* Text provided *
>>>

I have come to the conclusion that there are two great humblers in life: Unemployment and children. Both are subjects that anyone can be an expert in, even if they have no experience in either. Before I was unemployed for seven months last year, I used to haughtily assume the unemployed just weren't looking hard enough for their next job. Before I had kids, I used to assume all you needed was to be firm in your parenting and your kids would fall in line.
I didn't really account for the fact that the unemployment gig was such a crushing blow that, despite a minimum of 10 applications a week, I began to feel physically ill with worry... what if I never worked beyond a job that required me to ask "Would you like fries with that?" ever again?
I also have come to the conclusion that no matter how many times we tell our kids to wear their helmets while riding bike or to turn off inappropriate television, they're going to push the boundaries anyway.
Last week I came home from work, and instantly had to leave again to run to the grocery store. As I was driving down a residential road, I noticed a little boy riding his bike, weaving in and out of traffic. He wasn't wearing his helmet, and that made me of course roll my eyes.
"Nice mothering job," I said to myself. "Whoever is his mother should maybe pay a little more attention to what her kids are doing."

<<<

* Data segment *
>>>

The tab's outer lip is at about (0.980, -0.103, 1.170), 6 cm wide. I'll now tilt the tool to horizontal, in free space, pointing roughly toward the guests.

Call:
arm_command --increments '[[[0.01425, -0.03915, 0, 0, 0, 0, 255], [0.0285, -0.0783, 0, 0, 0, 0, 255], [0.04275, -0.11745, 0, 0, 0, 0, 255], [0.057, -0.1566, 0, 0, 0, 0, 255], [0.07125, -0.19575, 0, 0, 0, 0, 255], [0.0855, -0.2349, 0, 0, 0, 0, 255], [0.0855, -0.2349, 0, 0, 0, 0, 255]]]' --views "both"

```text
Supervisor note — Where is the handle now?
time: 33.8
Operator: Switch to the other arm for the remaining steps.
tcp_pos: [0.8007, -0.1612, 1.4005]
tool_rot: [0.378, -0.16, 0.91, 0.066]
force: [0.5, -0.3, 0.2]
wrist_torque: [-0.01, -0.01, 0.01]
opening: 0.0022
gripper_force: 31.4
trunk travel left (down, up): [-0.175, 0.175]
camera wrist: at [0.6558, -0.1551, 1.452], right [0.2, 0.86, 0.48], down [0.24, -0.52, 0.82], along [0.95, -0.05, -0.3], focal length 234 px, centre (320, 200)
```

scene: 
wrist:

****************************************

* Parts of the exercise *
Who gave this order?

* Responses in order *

<<<

* Parts of the exercise *
1 – Locate "I didn't really" and "the boundaries anyway." in the text provided, and write out these words with everything between them.
2 – Supply the part of the text provided that comes after its last sentence.

* Responses in order *
1 –
I didn't really account for the fact that the unemployment gig was such a crushing blow that, despite a minimum of 10 applications a week, I began to feel physically ill with worry... what if I never worked beyond a job that required me to ask "Would you like fries with that?" ever again?
I also have come to the conclusion that no matter how many times we tell our kids to wear their helmets while riding bike or to turn off inappropriate television, they're going to push the boundaries anyway.

2 –
Turns out, it was my son Wyatt on the bike. Lovely.
I pulled the car over and yelled out the window, "Wyatt Robert! What is the matter with you?!"
He looked at me with utter 6 year old disgust. "What's the big deal, Mom?"
"Your head bouncing off the concrete, that's the big deal." I loaded his bike into my car and drove him home.
Shortly before Thanksgiving, my daughter Chloe came home and informed me that she was invited to spend the night at a friend's house that evening. I was supposed to drop her off once her friend was done with her guitar lesson.
Now, I know what I was SUPPOSED to do. I was SUPPOSED to call the friend's mother to confirm everything. I get that. I've read the books. But I didn't. I'm sure I was just relieved that one of the kids would be out of the house for the night. One down, three to go...
Around 7:30 that evening I drove Chloe over to her friend's house. I walked with her to the front door and rang the doorbell, prepared to do a little friendly chit-chat with the girl's mother. The girl and her mother came to the door, and within a few seconds it was apparent that the mother knew nothing of the overnight plans.
She stood in the doorway, wearing a pink track suit and holding a little dog in her arms. She reminded me of a Hollywood reality star.
Once I realized what had happened, I felt like an idiot. "I am so sorry," I told her. "I just assumed this was all right with you. I should have called. I'll just bring Chloe back with me."
The mother sighed and said, "No that's ok. She might as well stay overnight as long as she's here."
I thanked her profusely and turned to leave, but she stopped me.
"Just so you know," she said, leaning forward and still clutching her tiny dog, "the last time my daughter spent the night at your house they apparently watched an R rated movie. Were you aware of that?"
Fan-freakin'-tastic.
And as I always do when I'm under extreme stress or shame, I tried to crack a joke. "Well, at least it wasn't porn."
Paris Hilton was not amused.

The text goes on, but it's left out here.